Goal of the exercise – Could you quote the selected excerpt from "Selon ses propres" up to and including "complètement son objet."?

Selected excerpt –
----------

Laurie Anderson – Amelia
« I see something shining… »
Plus de vingt ans après avoir présenté une première ébauche sur scène, Laurie Anderson publie aujourd’hui son hommage à l’aviatrice Amelia Earhart sous la forme d’un spoken word étrangement envoûtant, bien plus remarquable que suspecté de prime abord.
Alors que l’on aurait pu craindre une musique expérimentale exagérément opaque, Amelia fait, au contraire, la part belle aux cordes raffinées et aux arrangements soyeux. Accompagnée du chef d’orchestre Dennis Russel Davis et de l’orchestre Philharmonique de Brno (République Tchèque), la voix d’Anderson est sublime de profondeur et de nuances. Elle nous conte les différentes étapes du dernier voyage d’Earhart avec une grâce confondante, il en ressort un charme tout à fait étonnant. Le canevas se dévoile par petites vignettes assez courtes, le disque compte vingt-deux titres et ne dure que trente-cinq minutes. Le temps passant vite, on y revient d’autant plus souvent. Rapidement, on devine où Laurie Anderson a puisé cette énergie si particulière qui donne à Amelia sa force et sa tenue. On devine la petite fille qui rêve d’aventures autour du globe dans le sillage d’Amelia Earhart. On imagine la femme, au soir de sa vie, penser à cette petite fille, un stylo à la main.
Selon ses propres mots, elle ne raconte rien d’autre sur ce disque qu’une histoire de vitesse et de technologie. Une histoire du temps, donc. Comment le dompter, comment le prendre de court. Que ce soit par ses talents de pilote ou sa pratique de l’ingénierie aéronautique, Amelia Earhart voulait devancer un monde trop lent à lui faire une place, quitte à sauter les étapes, inconsidérément, forcément. La fin est connue et Laurie Anderson n’use d’aucun effet de manche pour créer un suspense qui n’a pas lieu d’être ou une dramaturgie qui se suffit déjà amplement à elle-même. Elle garde une juste distance tout en embrassant complètement son objet.

----------

Recorded data –
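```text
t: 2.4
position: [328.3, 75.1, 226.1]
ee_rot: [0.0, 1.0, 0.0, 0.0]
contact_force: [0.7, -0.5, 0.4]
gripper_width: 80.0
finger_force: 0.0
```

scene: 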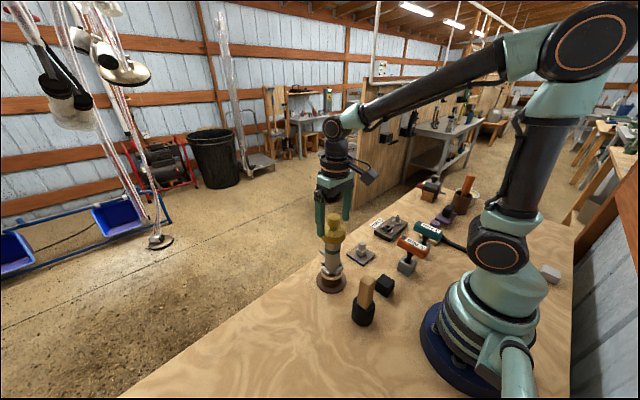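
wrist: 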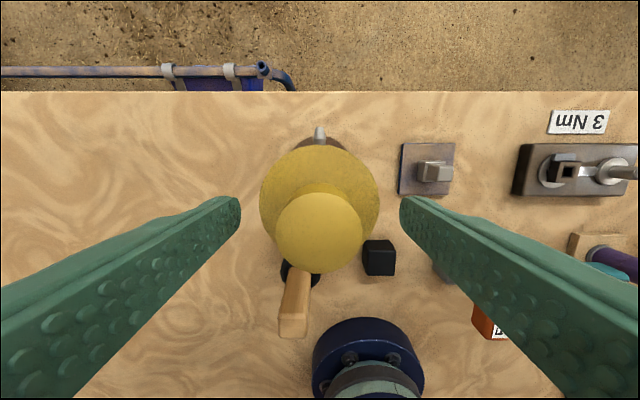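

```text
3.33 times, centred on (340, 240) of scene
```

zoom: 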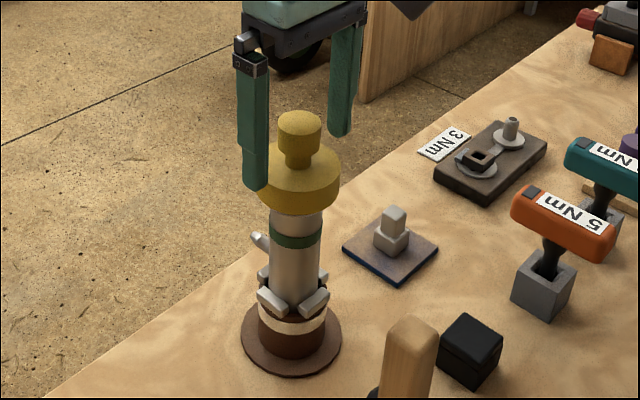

----------

Result of the task –
Selon ses propres mots, elle ne raconte rien d’autre sur ce disque qu’une histoire de vitesse et de technologie. Une histoire du temps, donc. Comment le dompter, comment le prendre de court. Que ce soit par ses talents de pilote ou sa pratique de l’ingénierie aéronautique, Amelia Earhart voulait devancer un monde trop lent à lui faire une place, quitte à sauter les étapes, inconsidérément, forcément. La fin est connue et Laurie Anderson n’use d’aucun effet de manche pour créer un suspense qui n’a pas lieu d’être ou une dramaturgie qui se suffit déjà amplement à elle-même. Elle garde une juste distance tout en embrassant complètement son objet.